WHAT THE TASK REQUIRES – What does the passage given say from "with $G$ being" through "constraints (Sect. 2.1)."? Give the exact wording.
### RECORDED DATA
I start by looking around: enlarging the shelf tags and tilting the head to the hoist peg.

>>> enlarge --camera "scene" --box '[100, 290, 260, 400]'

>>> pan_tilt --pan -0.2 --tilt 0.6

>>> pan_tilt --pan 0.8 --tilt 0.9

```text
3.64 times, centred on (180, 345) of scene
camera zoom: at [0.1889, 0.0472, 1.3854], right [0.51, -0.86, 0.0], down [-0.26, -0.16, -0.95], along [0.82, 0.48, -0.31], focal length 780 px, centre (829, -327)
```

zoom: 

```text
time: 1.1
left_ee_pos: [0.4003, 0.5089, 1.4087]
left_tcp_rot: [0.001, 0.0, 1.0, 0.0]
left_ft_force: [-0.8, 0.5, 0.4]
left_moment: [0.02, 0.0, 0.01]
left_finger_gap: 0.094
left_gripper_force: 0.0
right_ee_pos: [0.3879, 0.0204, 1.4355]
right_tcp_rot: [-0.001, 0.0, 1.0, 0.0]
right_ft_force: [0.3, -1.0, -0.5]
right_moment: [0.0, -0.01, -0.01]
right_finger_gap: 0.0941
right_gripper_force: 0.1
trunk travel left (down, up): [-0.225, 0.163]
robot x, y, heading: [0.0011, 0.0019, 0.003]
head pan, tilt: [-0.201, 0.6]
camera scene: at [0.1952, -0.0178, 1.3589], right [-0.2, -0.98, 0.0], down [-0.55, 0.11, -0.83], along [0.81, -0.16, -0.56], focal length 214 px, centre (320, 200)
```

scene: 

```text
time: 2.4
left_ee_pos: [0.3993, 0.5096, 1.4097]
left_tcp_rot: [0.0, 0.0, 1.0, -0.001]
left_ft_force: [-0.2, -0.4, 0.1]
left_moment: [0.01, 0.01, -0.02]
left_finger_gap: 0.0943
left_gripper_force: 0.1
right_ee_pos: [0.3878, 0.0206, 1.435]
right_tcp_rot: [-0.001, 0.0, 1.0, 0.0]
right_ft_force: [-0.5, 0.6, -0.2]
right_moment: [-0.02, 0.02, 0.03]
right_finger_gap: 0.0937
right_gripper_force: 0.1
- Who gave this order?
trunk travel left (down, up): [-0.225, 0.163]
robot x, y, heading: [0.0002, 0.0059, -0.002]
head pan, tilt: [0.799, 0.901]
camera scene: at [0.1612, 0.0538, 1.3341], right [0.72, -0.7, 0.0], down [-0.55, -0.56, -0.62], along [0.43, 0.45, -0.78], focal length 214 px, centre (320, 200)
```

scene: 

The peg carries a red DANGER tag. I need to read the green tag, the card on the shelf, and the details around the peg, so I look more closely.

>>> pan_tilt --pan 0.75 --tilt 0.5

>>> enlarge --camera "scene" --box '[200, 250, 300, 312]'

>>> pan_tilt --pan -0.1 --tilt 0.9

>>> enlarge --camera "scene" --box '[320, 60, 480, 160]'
######
### PASSAGE GIVEN
3.3.4 Normal components of the forces

The sum of the components of applied forces normal to the object’s boundary is indicative of the force efficiency in the grasp. Then, a quality measure is defined as the inverse of the sum of the magnitudes of the normal components of the applied forces required to balance an expected demanding wrench $\varvec{\omega }_{ext}$ ($\varvec{\omega }_{ext}$ is frequently the object’s own weight) (Pollard 2004; Liu et al. 2004b). This index must be minimized to obtain an optimum grasp. As a difference with the criterion of the largest ball, this quality measure fixes the external wrench to be resisted beforehand, and then considers the required forces. The quality index is

$$\begin{aligned} Q_{\tiny MNF}=\min _{G\varvec{f}=\varvec{\omega }_{ext},\,M>0}\frac{1}{\sum _{i=1}^n \varvec{f}_i^n} \end{aligned}$$

(28)

with $G$ being the grasp matrix, $\varvec{f}$ the contact force vector, $\varvec{f}_i^n$ the normal component of the finger force $\varvec{f}_i$, and $M$ a matrix whose elements depend on the contact force components (Buss et al. 1995; Helmke et al. 2002). $M>0$ means that the contact forces satisfy the positivity and friction constraints (Sect. 2.1).

Another approach considers that if the forces applied at each contact point in the absence of perturbations are close to the directions normal to the object’s boundary, then the applied forces can vary in a larger range of directions to deal with external perturbations. By contrast, if the finger forces are close to the boundary of the friction cone, the fingers could easily slip when dealing with perturbations. Such quality criterion is expressed as (Han et al. 2000; Liu et al. 2004b)
######
TASK ANSWER –
with $G$ being the grasp matrix, $\varvec{f}$ the contact force vector, $\varvec{f}_i^n$ the normal component of the finger force $\varvec{f}_i$, and $M$ a matrix whose elements depend on the contact force components (Buss et al. 1995; Helmke et al. 2002). $M>0$ means that the contact forces satisfy the positivity and friction constraints (Sect. 2.1).